**AIM OF THE TASK:** Output all lines exactly, with nothing added or dropped.

── AVAILABLE DATA ──

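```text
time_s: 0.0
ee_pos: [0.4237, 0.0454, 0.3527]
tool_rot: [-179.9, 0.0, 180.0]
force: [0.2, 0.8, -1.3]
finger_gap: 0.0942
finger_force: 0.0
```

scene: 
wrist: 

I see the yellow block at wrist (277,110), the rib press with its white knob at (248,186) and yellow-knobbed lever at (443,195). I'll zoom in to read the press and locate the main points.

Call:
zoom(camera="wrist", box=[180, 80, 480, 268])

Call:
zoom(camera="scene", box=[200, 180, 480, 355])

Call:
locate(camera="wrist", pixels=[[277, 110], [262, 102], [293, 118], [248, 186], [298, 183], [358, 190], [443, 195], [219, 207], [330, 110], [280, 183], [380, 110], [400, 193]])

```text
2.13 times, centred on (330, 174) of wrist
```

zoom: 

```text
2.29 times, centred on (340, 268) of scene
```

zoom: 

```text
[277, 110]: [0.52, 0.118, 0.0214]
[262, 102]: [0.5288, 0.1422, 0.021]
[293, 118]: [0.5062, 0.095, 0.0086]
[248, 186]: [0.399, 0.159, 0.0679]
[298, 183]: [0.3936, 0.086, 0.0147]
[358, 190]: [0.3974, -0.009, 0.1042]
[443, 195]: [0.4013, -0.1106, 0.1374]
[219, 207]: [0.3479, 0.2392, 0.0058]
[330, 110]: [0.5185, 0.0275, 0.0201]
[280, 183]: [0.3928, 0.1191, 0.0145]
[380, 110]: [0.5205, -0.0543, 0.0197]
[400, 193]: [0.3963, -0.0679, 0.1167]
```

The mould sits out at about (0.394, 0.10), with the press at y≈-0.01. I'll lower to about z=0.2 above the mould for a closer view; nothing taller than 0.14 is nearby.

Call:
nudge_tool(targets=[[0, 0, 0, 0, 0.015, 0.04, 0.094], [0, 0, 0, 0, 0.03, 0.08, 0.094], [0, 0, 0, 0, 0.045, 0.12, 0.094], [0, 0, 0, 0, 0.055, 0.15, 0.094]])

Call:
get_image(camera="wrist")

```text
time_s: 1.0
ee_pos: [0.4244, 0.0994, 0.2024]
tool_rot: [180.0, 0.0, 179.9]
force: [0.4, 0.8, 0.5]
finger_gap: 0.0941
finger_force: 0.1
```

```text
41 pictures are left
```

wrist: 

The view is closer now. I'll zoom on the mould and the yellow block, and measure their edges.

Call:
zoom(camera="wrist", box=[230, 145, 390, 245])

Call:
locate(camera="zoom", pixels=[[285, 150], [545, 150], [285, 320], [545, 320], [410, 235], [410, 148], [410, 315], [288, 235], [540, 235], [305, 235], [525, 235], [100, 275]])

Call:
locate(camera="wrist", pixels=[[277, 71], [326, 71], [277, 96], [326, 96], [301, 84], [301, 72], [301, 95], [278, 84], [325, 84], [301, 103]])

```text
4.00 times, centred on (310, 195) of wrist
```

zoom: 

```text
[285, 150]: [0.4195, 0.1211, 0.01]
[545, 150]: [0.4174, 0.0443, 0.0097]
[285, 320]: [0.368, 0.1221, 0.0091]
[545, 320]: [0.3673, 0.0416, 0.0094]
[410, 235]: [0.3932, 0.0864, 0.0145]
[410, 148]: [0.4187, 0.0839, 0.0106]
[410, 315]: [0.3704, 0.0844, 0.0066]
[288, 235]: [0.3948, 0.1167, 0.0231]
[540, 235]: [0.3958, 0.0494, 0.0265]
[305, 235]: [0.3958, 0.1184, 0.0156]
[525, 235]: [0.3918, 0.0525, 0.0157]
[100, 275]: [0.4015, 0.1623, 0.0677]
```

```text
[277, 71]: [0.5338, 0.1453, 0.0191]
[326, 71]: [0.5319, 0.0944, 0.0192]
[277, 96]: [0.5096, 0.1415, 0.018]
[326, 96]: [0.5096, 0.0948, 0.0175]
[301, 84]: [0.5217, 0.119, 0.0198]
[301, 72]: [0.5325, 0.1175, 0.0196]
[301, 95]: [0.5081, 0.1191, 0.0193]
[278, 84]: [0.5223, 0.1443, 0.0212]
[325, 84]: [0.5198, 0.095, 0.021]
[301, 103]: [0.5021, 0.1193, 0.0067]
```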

───

**THE COMPLETED TASK:**
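```text
time_s: 0.0
ee_pos: [0.4237, 0.0454, 0.3527]
tool_rot: [-179.9, 0.0, 180.0]
force: [0.2, 0.8, -1.3]
finger_gap: 0.0942
finger_force: 0.0
```

scene: 
wrist: 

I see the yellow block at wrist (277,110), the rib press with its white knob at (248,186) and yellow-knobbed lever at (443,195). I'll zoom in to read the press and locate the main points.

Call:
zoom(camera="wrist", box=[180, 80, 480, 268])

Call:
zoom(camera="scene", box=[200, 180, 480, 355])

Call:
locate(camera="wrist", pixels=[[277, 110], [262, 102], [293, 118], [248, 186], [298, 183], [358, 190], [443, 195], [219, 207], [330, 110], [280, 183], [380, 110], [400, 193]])

```text
2.13 times, centred on (330, 174) of wrist
```

zoom: 

```text
2.29 times, centred on (340, 268) of scene
```

zoom: 

```text
[277, 110]: [0.52, 0.118, 0.0214]
[262, 102]: [0.5288, 0.1422, 0.021]
[293, 118]: [0.5062, 0.095, 0.0086]
[248, 186]: [0.399, 0.159, 0.0679]
[298, 183]: [0.3936, 0.086, 0.0147]
[358, 190]: [0.3974, -0.009, 0.1042]
[443, 195]: [0.4013, -0.1106, 0.1374]
[219, 207]: [0.3479, 0.2392, 0.0058]
[330, 110]: [0.5185, 0.0275, 0.0201]
[280, 183]: [0.3928, 0.1191, 0.0145]
[380, 110]: [0.5205, -0.0543, 0.0197]
[400, 193]: [0.3963, -0.0679, 0.1167]
```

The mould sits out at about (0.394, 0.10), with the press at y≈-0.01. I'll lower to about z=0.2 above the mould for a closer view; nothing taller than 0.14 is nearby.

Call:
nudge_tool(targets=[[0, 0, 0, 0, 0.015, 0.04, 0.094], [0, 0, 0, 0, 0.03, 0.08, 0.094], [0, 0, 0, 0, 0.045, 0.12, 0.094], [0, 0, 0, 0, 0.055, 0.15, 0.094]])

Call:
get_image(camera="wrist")

```text
time_s: 1.0
ee_pos: [0.4244, 0.0994, 0.2024]
tool_rot: [180.0, 0.0, 179.9]
force: [0.4, 0.8, 0.5]
finger_gap: 0.0941
finger_force: 0.1
```

```text
41 pictures are left
```

wrist: 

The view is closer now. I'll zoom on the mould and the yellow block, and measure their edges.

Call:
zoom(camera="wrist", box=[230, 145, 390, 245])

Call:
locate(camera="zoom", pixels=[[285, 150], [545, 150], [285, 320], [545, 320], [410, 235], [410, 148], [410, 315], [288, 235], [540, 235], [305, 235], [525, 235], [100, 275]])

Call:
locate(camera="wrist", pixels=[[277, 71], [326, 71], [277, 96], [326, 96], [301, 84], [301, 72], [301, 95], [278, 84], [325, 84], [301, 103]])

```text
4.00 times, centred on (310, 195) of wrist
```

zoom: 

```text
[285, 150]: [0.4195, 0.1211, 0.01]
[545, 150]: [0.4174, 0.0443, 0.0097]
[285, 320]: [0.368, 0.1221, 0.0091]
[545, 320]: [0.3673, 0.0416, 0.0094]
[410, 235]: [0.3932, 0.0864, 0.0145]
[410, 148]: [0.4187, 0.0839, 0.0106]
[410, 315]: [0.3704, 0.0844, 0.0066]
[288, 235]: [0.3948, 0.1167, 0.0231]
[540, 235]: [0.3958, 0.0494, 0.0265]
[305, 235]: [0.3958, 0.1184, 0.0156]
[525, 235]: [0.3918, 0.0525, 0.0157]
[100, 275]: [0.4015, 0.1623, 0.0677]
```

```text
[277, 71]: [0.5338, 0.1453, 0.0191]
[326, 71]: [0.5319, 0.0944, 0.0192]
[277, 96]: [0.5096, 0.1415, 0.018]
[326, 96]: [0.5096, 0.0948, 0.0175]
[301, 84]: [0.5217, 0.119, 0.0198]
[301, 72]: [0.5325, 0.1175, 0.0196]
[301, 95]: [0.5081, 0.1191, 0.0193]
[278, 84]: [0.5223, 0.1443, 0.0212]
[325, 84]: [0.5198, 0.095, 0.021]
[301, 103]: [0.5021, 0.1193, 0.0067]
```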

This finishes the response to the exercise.